TEXT BLOCK:
Trithemius Duraclusius English

Duraclusius on Trithemius: English translation

Abbot Johann Trithemius was born in the town of Tritenheim, in the diocese of Trier, on the banks of the river Mosel, at eleven hours and thirteen minutes after noon on the first of February in the year of our Lord 1462, in the tenth Roman indiction. His father was Johann of Heidelberg and his mother was called Elizabeth of Longuich. This was the year in which the city of Mainz was caught up in the feud between the two bishops and lost its freedom, and many citizens were forced into exile; the fourth year of Pope Pius II and the twenty second year of Emperor Frederick III. On the first of February in the year of our Lord 1482, his birthday, he was clothed as a monk according to the rule of our father St Benedict of the newly introduced observance in the monastery of Sponheim in the diocese of Mainz. The next year, 1483, Abbot Johannes Kolenhausen was translated to Selgenstadt in accordance with canon law and Johann Trithemius was promoted to abbot of the monastery of Sponheim by a vote of all the brethren on 28 June at the age of 23 years, one month and 19 days. After all this he had many troubles with envious rivals provoking him and resigned of his own accord to take the office of abbot of St James at Würzburg which had been offered him, leaving the pointless troubles of Sponheim behind him. In both places he wrote a great many books and latterly sent me the list below which he wrote in his own hand. Since you asked for their titles, I am happy to oblige a friend with them, to retain sharper memories of our mutual friend and teacher from the reminder of the work he put into them. First I list the titles which he wrote in Sponheim, working on them in his time as abbot.

Firstly, he wrote the constitutions of his order issued at the provincial
chapters by order of the presidents: one book.

On the visitation of monks: one book.

RECORD EXTRACTS:
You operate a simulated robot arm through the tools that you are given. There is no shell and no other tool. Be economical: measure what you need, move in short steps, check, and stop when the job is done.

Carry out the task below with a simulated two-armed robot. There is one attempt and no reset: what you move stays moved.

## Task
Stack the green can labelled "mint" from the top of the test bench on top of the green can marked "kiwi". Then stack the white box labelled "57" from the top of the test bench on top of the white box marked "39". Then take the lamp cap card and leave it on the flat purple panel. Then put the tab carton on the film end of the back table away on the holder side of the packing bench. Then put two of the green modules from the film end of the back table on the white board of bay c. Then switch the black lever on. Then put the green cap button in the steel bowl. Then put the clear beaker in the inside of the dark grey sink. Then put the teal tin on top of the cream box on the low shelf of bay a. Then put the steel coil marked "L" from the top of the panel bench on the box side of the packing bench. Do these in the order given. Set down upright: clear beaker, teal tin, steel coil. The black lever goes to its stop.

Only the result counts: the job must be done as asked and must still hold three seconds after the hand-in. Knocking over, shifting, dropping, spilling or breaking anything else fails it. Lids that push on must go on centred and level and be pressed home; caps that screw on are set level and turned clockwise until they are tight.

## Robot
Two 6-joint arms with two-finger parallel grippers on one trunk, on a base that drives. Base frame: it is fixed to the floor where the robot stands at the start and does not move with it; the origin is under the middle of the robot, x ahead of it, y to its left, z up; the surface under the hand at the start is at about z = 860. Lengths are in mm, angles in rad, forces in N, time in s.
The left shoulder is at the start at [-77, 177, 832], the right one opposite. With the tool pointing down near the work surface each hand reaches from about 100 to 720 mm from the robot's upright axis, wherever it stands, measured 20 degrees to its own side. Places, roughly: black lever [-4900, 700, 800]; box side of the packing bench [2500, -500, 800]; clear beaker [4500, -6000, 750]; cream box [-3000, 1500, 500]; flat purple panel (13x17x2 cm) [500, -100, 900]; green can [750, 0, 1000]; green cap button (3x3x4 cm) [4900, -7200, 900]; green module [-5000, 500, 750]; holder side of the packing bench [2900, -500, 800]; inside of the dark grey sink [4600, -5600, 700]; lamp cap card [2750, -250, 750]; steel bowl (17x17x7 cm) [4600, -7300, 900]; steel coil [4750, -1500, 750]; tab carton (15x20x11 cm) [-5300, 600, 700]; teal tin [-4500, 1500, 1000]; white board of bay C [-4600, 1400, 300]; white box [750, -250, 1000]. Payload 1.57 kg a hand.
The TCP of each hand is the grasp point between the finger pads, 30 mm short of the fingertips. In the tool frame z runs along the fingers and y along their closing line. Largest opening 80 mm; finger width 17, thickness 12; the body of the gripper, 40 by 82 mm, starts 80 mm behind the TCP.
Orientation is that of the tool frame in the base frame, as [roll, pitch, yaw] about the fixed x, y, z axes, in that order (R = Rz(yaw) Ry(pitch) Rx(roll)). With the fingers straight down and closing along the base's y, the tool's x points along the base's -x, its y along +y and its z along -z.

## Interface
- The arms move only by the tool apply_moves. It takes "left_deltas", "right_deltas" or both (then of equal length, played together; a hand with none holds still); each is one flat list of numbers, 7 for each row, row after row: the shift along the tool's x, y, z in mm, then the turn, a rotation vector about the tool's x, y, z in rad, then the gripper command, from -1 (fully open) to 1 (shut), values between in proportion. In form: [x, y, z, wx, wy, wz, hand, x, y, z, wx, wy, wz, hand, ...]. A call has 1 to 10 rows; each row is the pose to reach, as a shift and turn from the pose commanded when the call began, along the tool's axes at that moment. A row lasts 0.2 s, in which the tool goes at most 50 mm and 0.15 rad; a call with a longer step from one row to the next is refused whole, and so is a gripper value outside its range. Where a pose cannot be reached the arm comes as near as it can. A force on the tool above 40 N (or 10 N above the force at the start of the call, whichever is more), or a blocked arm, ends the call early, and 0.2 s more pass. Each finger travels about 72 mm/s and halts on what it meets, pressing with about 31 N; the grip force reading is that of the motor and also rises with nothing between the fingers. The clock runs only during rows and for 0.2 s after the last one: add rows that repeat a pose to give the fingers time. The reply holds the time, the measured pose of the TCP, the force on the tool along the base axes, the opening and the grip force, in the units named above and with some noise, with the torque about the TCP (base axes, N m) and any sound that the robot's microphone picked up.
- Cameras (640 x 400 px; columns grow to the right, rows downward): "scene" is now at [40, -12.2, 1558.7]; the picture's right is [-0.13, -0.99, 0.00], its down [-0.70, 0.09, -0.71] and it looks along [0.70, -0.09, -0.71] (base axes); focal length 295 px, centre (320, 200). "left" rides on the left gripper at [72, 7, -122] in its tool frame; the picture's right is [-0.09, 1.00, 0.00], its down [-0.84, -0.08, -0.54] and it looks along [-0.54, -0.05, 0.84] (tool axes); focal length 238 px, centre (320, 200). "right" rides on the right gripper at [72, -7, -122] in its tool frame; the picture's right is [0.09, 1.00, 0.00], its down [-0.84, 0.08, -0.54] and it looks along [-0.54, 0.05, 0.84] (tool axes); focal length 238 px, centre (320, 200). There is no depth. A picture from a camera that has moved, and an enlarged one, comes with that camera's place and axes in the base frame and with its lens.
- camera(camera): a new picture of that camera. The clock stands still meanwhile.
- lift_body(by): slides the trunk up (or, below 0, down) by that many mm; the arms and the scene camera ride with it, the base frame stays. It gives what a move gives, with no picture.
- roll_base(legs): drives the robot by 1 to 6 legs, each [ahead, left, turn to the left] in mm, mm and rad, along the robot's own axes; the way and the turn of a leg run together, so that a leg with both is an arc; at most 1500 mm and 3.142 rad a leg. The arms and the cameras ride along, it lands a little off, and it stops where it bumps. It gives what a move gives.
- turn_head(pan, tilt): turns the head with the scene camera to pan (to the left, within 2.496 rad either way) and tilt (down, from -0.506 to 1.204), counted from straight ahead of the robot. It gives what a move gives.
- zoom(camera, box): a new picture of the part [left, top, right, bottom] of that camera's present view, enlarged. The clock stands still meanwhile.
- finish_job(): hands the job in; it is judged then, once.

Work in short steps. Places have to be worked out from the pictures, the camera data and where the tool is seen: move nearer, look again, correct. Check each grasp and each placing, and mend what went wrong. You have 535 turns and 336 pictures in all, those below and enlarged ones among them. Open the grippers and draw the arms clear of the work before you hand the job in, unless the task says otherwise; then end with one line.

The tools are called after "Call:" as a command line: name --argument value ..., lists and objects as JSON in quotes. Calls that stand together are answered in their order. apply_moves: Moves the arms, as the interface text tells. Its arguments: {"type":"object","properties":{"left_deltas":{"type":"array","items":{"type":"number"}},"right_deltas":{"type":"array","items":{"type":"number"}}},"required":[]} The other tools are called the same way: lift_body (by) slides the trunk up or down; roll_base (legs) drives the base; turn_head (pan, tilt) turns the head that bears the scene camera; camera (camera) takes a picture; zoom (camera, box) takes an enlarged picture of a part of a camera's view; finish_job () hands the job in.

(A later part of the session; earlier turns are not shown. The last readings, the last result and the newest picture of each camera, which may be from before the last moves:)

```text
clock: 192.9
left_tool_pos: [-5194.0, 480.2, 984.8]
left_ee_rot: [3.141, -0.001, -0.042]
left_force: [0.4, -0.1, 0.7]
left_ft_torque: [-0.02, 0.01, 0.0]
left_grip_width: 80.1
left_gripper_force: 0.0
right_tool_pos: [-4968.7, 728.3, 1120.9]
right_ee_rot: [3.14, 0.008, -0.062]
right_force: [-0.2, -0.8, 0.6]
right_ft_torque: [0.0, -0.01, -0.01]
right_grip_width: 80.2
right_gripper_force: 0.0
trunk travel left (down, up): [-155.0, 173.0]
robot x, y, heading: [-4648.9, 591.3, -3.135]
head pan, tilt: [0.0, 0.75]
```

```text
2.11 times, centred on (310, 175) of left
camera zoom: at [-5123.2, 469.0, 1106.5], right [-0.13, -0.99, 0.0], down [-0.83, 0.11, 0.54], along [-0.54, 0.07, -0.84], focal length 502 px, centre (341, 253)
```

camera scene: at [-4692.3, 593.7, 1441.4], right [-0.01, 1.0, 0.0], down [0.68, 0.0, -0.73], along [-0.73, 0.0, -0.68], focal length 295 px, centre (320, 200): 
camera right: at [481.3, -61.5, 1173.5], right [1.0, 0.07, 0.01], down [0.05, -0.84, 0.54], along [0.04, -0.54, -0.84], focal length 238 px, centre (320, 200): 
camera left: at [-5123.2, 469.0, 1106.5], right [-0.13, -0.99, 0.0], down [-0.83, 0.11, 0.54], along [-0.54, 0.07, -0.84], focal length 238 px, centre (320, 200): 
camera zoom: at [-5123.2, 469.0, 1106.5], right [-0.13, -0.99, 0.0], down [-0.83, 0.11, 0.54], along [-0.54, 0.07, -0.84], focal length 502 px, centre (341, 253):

--

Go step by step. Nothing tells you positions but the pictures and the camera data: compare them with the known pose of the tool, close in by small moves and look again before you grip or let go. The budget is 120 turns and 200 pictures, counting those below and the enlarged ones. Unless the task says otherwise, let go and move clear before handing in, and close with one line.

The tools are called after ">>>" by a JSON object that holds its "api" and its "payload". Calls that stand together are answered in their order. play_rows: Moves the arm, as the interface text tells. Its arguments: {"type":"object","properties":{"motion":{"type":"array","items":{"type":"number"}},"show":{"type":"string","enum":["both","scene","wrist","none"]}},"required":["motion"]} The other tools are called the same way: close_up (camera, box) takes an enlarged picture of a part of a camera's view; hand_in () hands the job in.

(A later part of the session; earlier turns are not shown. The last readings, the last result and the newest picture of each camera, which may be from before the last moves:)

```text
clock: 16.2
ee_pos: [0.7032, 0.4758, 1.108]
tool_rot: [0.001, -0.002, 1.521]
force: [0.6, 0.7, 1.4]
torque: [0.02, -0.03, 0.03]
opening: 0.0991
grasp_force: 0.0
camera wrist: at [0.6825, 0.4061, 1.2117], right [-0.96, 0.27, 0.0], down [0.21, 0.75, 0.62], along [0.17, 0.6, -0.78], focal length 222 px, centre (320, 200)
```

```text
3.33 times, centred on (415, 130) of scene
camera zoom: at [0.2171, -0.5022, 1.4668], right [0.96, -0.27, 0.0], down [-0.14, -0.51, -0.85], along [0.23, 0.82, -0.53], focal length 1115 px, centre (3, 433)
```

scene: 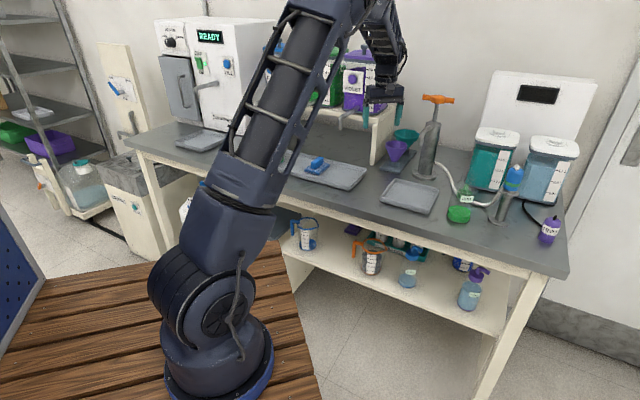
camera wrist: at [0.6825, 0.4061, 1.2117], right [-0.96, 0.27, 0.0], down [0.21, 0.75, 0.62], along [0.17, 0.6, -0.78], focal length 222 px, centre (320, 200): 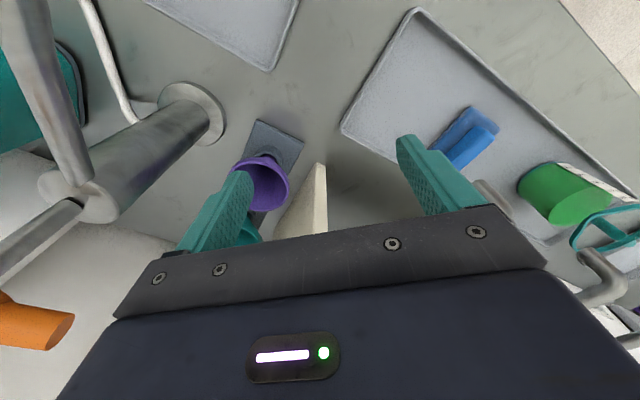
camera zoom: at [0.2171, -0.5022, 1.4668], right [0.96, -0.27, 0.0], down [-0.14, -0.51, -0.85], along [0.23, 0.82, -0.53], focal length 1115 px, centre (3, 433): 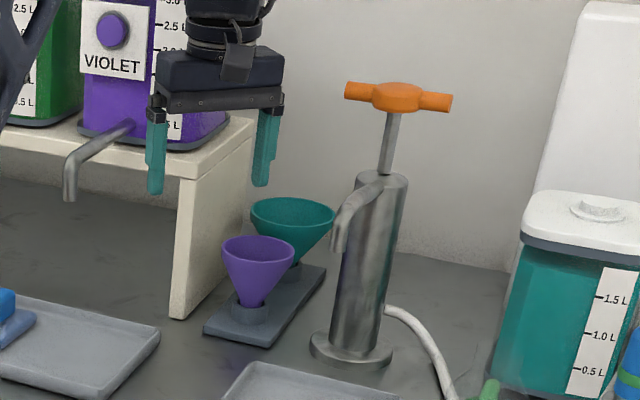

--

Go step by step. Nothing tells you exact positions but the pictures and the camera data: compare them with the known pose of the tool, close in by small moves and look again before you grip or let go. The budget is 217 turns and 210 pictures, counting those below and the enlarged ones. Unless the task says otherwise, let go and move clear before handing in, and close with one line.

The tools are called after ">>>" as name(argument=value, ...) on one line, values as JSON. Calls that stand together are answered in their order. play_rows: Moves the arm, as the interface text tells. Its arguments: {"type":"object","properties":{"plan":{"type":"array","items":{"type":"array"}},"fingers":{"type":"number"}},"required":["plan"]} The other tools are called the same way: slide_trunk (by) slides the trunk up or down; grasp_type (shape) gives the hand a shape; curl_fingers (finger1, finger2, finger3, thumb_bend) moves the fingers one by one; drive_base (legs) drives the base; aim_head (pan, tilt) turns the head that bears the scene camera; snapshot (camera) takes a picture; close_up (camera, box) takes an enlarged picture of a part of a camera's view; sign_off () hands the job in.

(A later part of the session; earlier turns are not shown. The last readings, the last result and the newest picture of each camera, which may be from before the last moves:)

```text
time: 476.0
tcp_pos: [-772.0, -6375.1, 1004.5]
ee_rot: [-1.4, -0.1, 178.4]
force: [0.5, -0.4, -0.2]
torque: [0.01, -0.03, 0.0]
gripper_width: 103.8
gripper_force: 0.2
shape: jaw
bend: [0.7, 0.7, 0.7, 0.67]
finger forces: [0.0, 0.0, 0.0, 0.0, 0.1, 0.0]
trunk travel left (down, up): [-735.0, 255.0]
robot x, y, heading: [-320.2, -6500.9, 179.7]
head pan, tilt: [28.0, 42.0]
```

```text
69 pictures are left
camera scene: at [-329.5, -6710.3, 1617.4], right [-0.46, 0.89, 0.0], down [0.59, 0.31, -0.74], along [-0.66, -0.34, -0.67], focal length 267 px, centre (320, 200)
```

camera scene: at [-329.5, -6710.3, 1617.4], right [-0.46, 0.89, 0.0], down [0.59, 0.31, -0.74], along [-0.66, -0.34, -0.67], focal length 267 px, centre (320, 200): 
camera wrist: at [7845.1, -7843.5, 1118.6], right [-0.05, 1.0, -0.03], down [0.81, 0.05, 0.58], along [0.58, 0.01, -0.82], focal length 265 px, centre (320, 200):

WHAT YOU WILL DO: Go on with the text block that begins "Trithemius Duraclusius English" from its last line.

WRITTEN RESPONSE:
On the manner of holding a provincial chapter: one book.

On the rule of St Benedict: two books.

Homilies and motivating sermons to monks: two books which he dedicated to his predecessor.

On the temptations of the cloistered and their remedies: two books.

To Nicholas the priest of Mernix on the priestly life: one book.

Against fraud amongst monks: one book.

On the vanity and poverty of this life: one book.

A penthic, that is a lament on the downfall of his order: one book.

On the distinguished men of his order: four books.

In praise of the Carmelite order: two books.

In praise of scribes, to Gerlac, Abbot of Deutz: one book.

On ecclesiastical writers, to Johann Dalburg, Bishop of Worms: one book.

In praise of St Anne the grandmother of our Lord: one book.

In response to Rutger Sicamber, canon of Deutz: one book.

A chronicle of his monastery of Sponheim (a hefty volume): one book.

A chronicle or annals of the monastery of Hirsgau, two large volumes.

A chronicle of the succession of the dukes of Bavaria and counts Palatine,

to Count Philip the Prince Elector: one book.

A life of St Hirmina the nun and first abbess in ??? of Trier: one book.

On the misery of monastic prelates: two books.

In praise of St Andrew the apostle: one book.

In praise of St Joseph, foster father of our Lord: one book.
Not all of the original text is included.